Fazer jornalismo influente, no Brasil, tornou obrigatória a eficiência na composição de manchetes que – pela “eloquência” – induzam o leitor a, não raro, formar opinião sem ter lido nada além do título da matéria, seja opinativa ou noticiosa. Isso é contingência de uma era em que a quantidade de informação disponível excede a disponibilidade de tempo do leitor.
A despeito da necessidade de consumir informação com mais rapidez, a tendência cultural do brasileiro, por triste que seja admitir, é injustificadamente tendente ao mínimo de leitura e ao máximo de conclusões apressadas sobre ideias prontas.
Nesse aspecto, o conteúdo das matérias – sobretudo as da grande mídia, que atingem camadas menos intelectualizadas da sociedade – acaba servindo apenas para justificar manchetes que costumam dizer o que aquele conteúdo a que remetem não diz.
Manchetes que acusam encimam textos que revelam açodamento, manchetes que absolvem emolduram justificativas facciosas. Mas o pior é que a hierarquização das manchetes, fenômeno que ocorre em veículos que divulgam vasto conteúdo, decorre de manipulações desonestas que buscam evidenciar o que interessa e esconder o que não interessa.
Essa prática ocorre hoje em grande profusão nas mídias controladas por impérios de comunicação que, em nosso país, resumem-se a, no máximo, uma dúzia de grupos empresariais, mas que, no cerne, originam-se de quatro grandes grupos de mídia.
Organizações Globo, Grupo Folha, Grupo Estado e Editora Abril são responsáveis por uma parte descomunal e desproporcional do conteúdo jornalístico e de entretenimento. São aberrações geradas pela concentração arcaica da propriedade de meios que vitima o país.

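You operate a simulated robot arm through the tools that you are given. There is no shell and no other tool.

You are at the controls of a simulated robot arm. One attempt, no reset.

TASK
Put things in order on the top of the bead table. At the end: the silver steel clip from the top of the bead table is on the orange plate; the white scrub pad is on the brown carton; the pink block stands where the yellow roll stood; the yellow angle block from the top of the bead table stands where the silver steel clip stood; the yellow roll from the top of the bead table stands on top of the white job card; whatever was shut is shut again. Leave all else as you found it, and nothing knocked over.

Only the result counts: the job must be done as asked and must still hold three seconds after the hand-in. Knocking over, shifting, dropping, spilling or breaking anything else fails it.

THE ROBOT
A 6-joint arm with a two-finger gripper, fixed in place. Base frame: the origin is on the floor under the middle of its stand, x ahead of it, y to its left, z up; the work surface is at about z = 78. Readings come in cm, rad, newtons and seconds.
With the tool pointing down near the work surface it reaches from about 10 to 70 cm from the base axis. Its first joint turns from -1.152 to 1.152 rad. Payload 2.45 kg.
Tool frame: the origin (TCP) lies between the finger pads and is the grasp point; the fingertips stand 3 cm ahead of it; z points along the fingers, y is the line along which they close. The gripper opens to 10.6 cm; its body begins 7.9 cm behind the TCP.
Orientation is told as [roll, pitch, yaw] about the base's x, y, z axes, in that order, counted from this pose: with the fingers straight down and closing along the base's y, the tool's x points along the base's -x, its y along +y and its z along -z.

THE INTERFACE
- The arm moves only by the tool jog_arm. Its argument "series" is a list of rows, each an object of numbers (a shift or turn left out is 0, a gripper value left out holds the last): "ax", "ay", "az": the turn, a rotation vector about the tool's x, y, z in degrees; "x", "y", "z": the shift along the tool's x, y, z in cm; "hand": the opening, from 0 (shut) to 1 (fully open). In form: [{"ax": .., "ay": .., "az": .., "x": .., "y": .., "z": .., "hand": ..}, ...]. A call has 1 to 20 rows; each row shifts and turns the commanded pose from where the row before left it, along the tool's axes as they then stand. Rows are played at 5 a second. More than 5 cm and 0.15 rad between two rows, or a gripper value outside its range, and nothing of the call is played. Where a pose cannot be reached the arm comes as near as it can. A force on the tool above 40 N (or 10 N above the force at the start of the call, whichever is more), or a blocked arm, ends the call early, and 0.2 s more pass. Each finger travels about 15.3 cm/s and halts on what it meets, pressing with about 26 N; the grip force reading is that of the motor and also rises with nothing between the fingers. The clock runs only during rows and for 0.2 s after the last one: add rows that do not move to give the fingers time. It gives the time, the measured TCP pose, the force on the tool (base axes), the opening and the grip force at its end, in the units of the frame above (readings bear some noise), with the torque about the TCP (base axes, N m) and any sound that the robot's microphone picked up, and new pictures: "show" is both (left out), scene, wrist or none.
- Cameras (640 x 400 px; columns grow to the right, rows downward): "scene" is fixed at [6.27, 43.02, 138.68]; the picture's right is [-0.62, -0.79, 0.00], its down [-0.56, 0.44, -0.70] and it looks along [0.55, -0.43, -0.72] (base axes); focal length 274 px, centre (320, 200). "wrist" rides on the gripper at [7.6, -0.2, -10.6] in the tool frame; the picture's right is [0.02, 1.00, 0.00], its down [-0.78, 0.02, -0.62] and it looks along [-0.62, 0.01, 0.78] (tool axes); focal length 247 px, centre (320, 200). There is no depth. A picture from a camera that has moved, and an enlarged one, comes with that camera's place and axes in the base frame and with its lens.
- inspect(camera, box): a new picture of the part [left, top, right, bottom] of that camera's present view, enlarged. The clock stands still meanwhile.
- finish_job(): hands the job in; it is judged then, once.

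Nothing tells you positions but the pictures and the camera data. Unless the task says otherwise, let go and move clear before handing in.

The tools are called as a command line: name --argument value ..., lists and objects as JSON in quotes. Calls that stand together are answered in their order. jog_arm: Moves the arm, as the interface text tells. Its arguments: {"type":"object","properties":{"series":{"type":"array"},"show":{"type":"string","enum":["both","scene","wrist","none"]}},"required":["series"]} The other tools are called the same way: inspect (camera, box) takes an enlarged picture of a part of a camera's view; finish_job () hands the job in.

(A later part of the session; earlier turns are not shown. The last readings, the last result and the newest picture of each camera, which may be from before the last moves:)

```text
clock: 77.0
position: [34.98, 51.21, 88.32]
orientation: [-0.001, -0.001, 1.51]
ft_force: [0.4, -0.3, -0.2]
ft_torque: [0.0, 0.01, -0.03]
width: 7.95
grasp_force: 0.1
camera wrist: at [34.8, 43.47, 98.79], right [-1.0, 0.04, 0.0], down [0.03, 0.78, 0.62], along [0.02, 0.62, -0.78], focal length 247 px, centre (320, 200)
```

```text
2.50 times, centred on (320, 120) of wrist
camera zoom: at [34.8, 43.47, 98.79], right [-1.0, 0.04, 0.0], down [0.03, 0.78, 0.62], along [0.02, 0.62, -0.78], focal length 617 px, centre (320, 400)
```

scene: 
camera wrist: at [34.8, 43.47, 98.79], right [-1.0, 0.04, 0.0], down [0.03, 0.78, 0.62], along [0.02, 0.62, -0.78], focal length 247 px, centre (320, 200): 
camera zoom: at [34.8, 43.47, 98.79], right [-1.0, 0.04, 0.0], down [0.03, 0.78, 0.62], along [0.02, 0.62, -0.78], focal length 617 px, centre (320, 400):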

Diante desse universo microscópico de fontes originais de conteúdo, constata-se uma tragédia: todos acalentam as mesmas posições políticas, ideológicas, comportamentais, econômicas etc., reduzindo o debate de ideias a um monólogo estúpido.
Em razão de tal quadro, não é preciso gastar tempo buscando diferenças entre os Quatro Cavaleiros do Apocalipse da comunicação. Viu um, viu todos. Este Blog, por exemplo, elegeu o Grupo Folha como amostra generalista, ainda que seja necessário ficar de olho nos outros braços desse oligopólio. Porém, o foco em um de seus braços economiza tempo.
Nesse aspecto, a última edição dominical da Folha de São Paulo nos oferece um belo exemplo de como a escolha de manchetes de primeira página – equivalente da “escalada” dos telejornais, por exemplo – é uma “ciência” que não obedece à mais tênue noção de lógica e interesse público.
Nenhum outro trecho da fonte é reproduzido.